Com o sucesso do livro Quarto de despejo, Carolina encontrou a oportunidade de realizar o sonho de gravar um disco com canções de sua própria autoria. A música era parte de seu cotidiano; com seus filhos, cantavam e tocavam violão juntos em casa, e ela vivia ouvindo sambas, tangos argentinos e valsas vienenses. Acompanhava tudo pelo rádio, onde também costumava ouvir radionovelas.

O álbum Quarto de despejo – Carolina Maria de Jesus cantando suas composições foi lançado pela extinta gravadora RCA-Victor, em 1961, mas não acompanhou o êxito comercial do livro. Todas as composições são de sua autoria, os arranjos e a direção artística couberam a Júlio Nagib. O disco incursionou por variados gêneros musicais, como as marchinhas, o samba e o partido-alto. O conteúdo das letras mantém relação com algumas das temáticas que aparecem em sua produção textual, como os problemas das favelas, a pobreza (“Moamba”), desigualdades sociais (“O pobre e o rico”) e questões de gênero, fazendo uma espécie de crônica de costume (“Pinguço”). O destaque é "Vedete da favela”, em que a autora parece ironizar a si mesma e sua nova condição social, após se mudar da favela do Canindé: “Conhece a Maria Rosa?/ Ela pensa que é a tal.../ Ficou muito vaidosa/ Saiu seu retrato no jornal.../ [...] Salve ela, a vedete da favela”. A música foi regravada pela cantora Virginia Rodrigues, em 2019.


Ruth virou Carolina

Em 1961, Quarto de despejo foi adaptado para o teatro, com roteiro de Edy Lima, que transformou o diário em uma peça, dirigida por Amir Haddad e com assistência de Eduardo Coutinho. Cyro del Nero fez a cenografia da peça, representando o Canindé de forma mais realista, sem a usual mitificação da favela nas produções artísticas da época, o que lhe rendeu importantes prêmios.

Em cena, um elenco de aproximadamente 40 atores, em sua maioria pessoas negras que nunca haviam atuado, selecionadas a partir de anúncios de jornal para representar os moradores do Canindé. O núcleo principal era formado por artistas conhecidos, como Célia Biar e Maurício Nabuco.

O papel de Carolina coube à atriz Ruth de Souza, que em 1983 voltaria a interpretá-la na TV para um episódio do programa Caso Verdade – a atuação que mais orgulho lhe deu na carreira.

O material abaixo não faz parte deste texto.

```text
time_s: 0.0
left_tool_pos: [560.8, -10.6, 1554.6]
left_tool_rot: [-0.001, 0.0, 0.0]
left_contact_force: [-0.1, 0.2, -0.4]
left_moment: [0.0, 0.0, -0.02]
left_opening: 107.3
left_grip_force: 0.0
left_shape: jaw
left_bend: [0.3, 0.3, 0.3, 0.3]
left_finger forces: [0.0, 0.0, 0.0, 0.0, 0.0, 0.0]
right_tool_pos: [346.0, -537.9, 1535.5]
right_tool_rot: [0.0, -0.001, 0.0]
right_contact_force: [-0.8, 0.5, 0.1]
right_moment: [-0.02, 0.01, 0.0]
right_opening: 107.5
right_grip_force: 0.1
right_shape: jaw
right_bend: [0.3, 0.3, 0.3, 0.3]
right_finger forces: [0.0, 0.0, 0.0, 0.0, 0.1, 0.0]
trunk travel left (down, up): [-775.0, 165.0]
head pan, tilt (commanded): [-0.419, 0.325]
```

A “personagem Carolina” acabou tornando-se presente no teatro e no cinema. Várias atrizes interpretaram o papel. Uma das atuações mais marcantes foi a de Zezé Motta no curta Carolina (2002), de Jeferson De. As atuações se aproximam em construir um retrato de Carolina muito marcado por uma certa indumentária, um jeito de corpo e pelo lenço branco cobrindo os cabelos.


Quarto de despejo: diário de um país

Quarto de despejo pode ser interpretado como uma narrativa discordante da ideia de "Brasil, país do futuro”, uma denúncia ao nosso processo de modernização excludente e conservador, que deixava grande parte da população à margem.

A ideia de desenvolvimento em voga no período, base do projeto do presidente Juscelino Kubitschek (1956 1960), pretendia industrializar e "modernizar” o país em cinco anos. 1960, ano da fundação de Brasília, a nova capital do país, símbolo do futuro, coincide com o lançamento de Quarto de despejo. O tom oficial de otimismo contrastava profundamente com as páginas do livro, que cobriam quase os mesmos anos e denunciavam as condições de pobreza extrema. Cada um desses acontecimentos representou interpretações bastante divergentes de Brasil.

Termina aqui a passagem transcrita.